Offshore investors will continue buying commercial real estate assets in Australia in 2021, with half of global investors surveyed by commercial agency JLL planning to boost their exposure to the transparent market enjoying strong economic growth and low volatility of returns.
But investors in a post-pandemic world will put a greater value on assets with environmental and social sustainability qualities that will make them hold value in the face of climate change and COVID-19, the agency’s Australia and New Zealand investment market themes for 2021 report says.
“We believe that the COVID-19 pandemic has led to a sharper focus on environmental, social and corporate governance criteria and investment, and that organisations will gravitate towards assets with strong sustainability attributes,” JLL’s head of research for Australia, Andrew Ballantyne, said.
“This creates a potential pool of pre-commitment tenants for developers and an opportunity for investors to refurbish or reposition existing assets.”
The pandemic shook up commercial property in 2020, halving transaction volumes from a year earlier, as the market took a breather on transactions between March and July, when much of the country was in lockdown. But as it bounced back it set the stage for several themes that would play out this year, Mr Ballantyne said.
Investors were willing to pay high prices for modern, good-quality industrial and logistics assets with long covenants, such as the Aldi portfolio of four distribution centres worth $648 million acquired by a Charter Hall CPIF-Allianz Real Estate joint venture.
Portfolios tilting away from retail
A stark contrast to industrial was retail property, which suffered an acceleration of the headwinds already facing bricks-and-mortar retail. While many landlords put planned disposals on hold, cutting the volume of retail investment sales by almost half, more assets are likely to come up for sale this year as investors tilt their portfolios away from retail, JLL said.
The pandemic also pushed many investors to expand into alternative assets, such as childcare, healthcare and data centre property, which were less tied to the broader economy than mainstream commercial sectors such as traditional office space.
“The resilience of most real estate alternatives sub-sectors was highlighted by high rent collection rates throughout COVID-19 and it has expanded the pool of investors seeking exposure to those sub-sectors,” the report says.
This tendency will also probably increase the appetite for the growing build-to-rent sector.
“The propensity to buy a residential dwelling reduces in an economic downturn and part of the population gravitates towards rental accommodation supporting the underlying demand for build-to-rent properties,” the report says.
“The resilience of most of these sub-sectors through COVID-19 has strengthened the investment thesis, and we expect to see a more diverse range of capital sources explore established assets and development opportunities in 2021.”

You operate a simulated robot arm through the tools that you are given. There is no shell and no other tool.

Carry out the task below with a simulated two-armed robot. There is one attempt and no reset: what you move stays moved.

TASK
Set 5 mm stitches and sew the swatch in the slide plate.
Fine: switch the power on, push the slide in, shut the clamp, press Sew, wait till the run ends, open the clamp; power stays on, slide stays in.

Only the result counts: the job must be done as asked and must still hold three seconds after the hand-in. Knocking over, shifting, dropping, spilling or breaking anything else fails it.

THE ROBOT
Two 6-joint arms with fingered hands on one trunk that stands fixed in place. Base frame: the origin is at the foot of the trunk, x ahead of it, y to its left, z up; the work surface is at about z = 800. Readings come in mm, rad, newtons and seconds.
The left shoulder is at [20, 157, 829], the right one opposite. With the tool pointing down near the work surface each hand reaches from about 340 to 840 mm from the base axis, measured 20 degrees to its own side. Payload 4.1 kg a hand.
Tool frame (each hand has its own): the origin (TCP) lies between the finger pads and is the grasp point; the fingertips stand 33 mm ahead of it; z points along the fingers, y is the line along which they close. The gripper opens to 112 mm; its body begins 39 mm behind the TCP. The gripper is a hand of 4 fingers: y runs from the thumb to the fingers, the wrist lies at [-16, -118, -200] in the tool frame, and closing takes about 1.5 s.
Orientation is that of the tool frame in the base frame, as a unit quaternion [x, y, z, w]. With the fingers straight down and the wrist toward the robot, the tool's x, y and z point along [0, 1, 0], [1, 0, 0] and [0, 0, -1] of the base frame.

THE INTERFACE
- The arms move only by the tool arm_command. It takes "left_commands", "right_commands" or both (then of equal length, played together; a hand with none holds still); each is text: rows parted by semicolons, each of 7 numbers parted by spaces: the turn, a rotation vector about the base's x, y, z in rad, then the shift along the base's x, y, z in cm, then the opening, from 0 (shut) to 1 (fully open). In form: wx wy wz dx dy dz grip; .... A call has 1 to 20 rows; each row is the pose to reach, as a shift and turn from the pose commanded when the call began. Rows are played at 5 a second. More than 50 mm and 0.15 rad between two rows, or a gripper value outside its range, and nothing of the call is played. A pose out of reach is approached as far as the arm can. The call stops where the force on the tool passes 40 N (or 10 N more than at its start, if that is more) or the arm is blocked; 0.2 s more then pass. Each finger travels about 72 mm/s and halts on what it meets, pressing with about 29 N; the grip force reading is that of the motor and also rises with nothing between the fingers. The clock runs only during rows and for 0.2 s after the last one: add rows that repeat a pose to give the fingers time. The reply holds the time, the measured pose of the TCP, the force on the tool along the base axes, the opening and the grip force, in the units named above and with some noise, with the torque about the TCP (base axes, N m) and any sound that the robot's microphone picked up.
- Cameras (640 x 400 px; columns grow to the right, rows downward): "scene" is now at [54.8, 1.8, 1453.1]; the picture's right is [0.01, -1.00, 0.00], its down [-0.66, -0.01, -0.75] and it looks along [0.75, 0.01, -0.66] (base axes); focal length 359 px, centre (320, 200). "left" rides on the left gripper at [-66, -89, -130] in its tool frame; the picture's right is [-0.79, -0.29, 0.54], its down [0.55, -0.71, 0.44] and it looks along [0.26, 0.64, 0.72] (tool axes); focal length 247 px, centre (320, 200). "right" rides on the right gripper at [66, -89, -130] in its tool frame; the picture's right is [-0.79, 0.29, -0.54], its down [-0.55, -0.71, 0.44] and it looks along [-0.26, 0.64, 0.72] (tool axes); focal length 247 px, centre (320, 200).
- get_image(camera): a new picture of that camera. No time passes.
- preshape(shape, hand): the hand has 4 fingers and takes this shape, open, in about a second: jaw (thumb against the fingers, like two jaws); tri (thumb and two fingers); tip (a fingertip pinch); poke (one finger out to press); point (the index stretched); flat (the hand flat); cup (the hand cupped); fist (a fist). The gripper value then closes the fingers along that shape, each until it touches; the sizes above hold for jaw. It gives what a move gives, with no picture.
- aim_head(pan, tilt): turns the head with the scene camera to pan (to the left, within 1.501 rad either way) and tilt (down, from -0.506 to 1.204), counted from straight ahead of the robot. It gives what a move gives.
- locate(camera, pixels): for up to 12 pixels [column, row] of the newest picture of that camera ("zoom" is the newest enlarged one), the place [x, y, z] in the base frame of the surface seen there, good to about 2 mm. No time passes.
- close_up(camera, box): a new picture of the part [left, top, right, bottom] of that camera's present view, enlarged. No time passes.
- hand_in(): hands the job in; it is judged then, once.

Non-bank lenders’ share of commercial real estate financing could expand to as much as 30 per cent of the market – or to $111.3 billion – as the greater returns on offer than equities or corporate debt draw more lenders to an area from which domestic banks are retreating, JLL says.

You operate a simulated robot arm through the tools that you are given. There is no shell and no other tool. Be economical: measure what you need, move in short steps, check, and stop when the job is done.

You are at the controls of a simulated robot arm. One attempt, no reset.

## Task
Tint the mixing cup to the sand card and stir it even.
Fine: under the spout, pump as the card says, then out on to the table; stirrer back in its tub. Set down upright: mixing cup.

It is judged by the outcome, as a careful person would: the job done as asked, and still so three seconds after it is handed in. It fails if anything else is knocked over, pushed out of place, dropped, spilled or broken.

Improving sentiment – due in part to announcements on vaccines – around assets such as office property will benefit valuations, but not make up for all losses they have suffered.
“Listed investor confidence in COVID-19-exposed sectors [office, retail and hotels] led to a strong rally in unit prices for those vehicles and a significant narrowing of the discount to net tangible asset value,” JLL’s head of capital markets for Australia, Fergal G Harris, said.
“We expect this confidence to flow through to direct real estate investors. While the sharemarket rally may reduce the motivation for some A-REITs to be motivated vendors, we believe that portfolio reweighting will remain a relevant theme for A-REITs and unlisted funds in 2021.”